---- Data block
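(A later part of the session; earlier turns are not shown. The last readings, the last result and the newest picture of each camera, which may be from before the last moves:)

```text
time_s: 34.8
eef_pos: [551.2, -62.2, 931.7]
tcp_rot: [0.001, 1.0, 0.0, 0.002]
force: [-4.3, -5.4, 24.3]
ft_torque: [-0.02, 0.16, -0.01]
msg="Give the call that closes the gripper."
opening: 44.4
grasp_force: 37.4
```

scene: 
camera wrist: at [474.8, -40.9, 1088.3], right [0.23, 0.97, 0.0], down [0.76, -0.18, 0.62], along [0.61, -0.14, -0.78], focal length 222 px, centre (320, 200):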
--------
---- Passage
杉原城跡

所在地:大阪府豊能郡能勢町杉原(仏称寺)
築城年:天文~永禄期(1532~1570)
築城主:長沢氏?
廃城年:不明
訪城日:2014年3月21日

ここ杉原地区は、能勢町の東の端に位置し、往古より「摂丹」つまり「摂津」と「丹波」の国境にあって、軍事上の要衝の地とされてきた。「・・・能勢郡吉野村へ越ス峠マデハ、堀越峠ヨリ山尾ニテ吉野村東山尾ヨリ桑田郡加舎村定杭ヘ見通ス国境ニ有之候事。慶長七年三月」と当時の国境について、「犬甘野村由緒書」に見える。
また、杉原村を通過する北西への街道は、国境に添って歌垣山の東山麓を通り吉野へ出て、そこから摂津路へ、丹波路へとするのが本街道であった。戦国乱世において、このような土地に城が築かれるのは当然なことである。
ここ杉原城址は村の中央の高台にあって、鎮守の森として八幡社が祀られているが、その一帯が、まぎれもなく戦国時代の山城の跡である。天保年間の村の古地図に、小字名として「城山」の名をとどめているし、遺構としても顕著に残っている。 八幡社へほぼ登りつめたところに、屈曲した「虎口」(入口)が見られ、そこを過ぎると、広い「郭」跡に出る。こうした郭跡は、西から押し出した尾根上に六ヶ所残っている。城址の最も高い所には、二ヶ所の「堀切り」と「土塁」が築かれ、さらに「竪堀」の施設があるなど、重要な防御点を示唆している。いうまでもなく、尾根続きの敵兵を遮断するためのものである。「本郭」の両袖には、「武者出し」か「武者かくし」を思わせる遺構もあり、あちこちに残る虎口には、「枡形」を思わせる複雑なものも見られる。
--------
- **Work to complete**: Repeat the span of the passage whose first words are "ここ杉原城址は村の中央の高台" and whose last words are "わせる複雑なものも見られる。".

- **Output for this exercise**:
ここ杉原城址は村の中央の高台にあって、鎮守の森として八幡社が祀られているが、その一帯が、まぎれもなく戦国時代の山城の跡である。天保年間の村の古地図に、小字名として「城山」の名をとどめているし、遺構としても顕著に残っている。 八幡社へほぼ登りつめたところに、屈曲した「虎口」(入口)が見られ、そこを過ぎると、広い「郭」跡に出る。こうした郭跡は、西から押し出した尾根上に六ヶ所残っている。城址の最も高い所には、二ヶ所の「堀切り」と「土塁」が築かれ、さらに「竪堀」の施設があるなど、重要な防御点を示唆している。いうまでもなく、尾根続きの敵兵を遮断するためのものである。「本郭」の両袖には、「武者出し」か「武者かくし」を思わせる遺構もあり、あちこちに残る虎口には、「枡形」を思わせる複雑なものも見られる。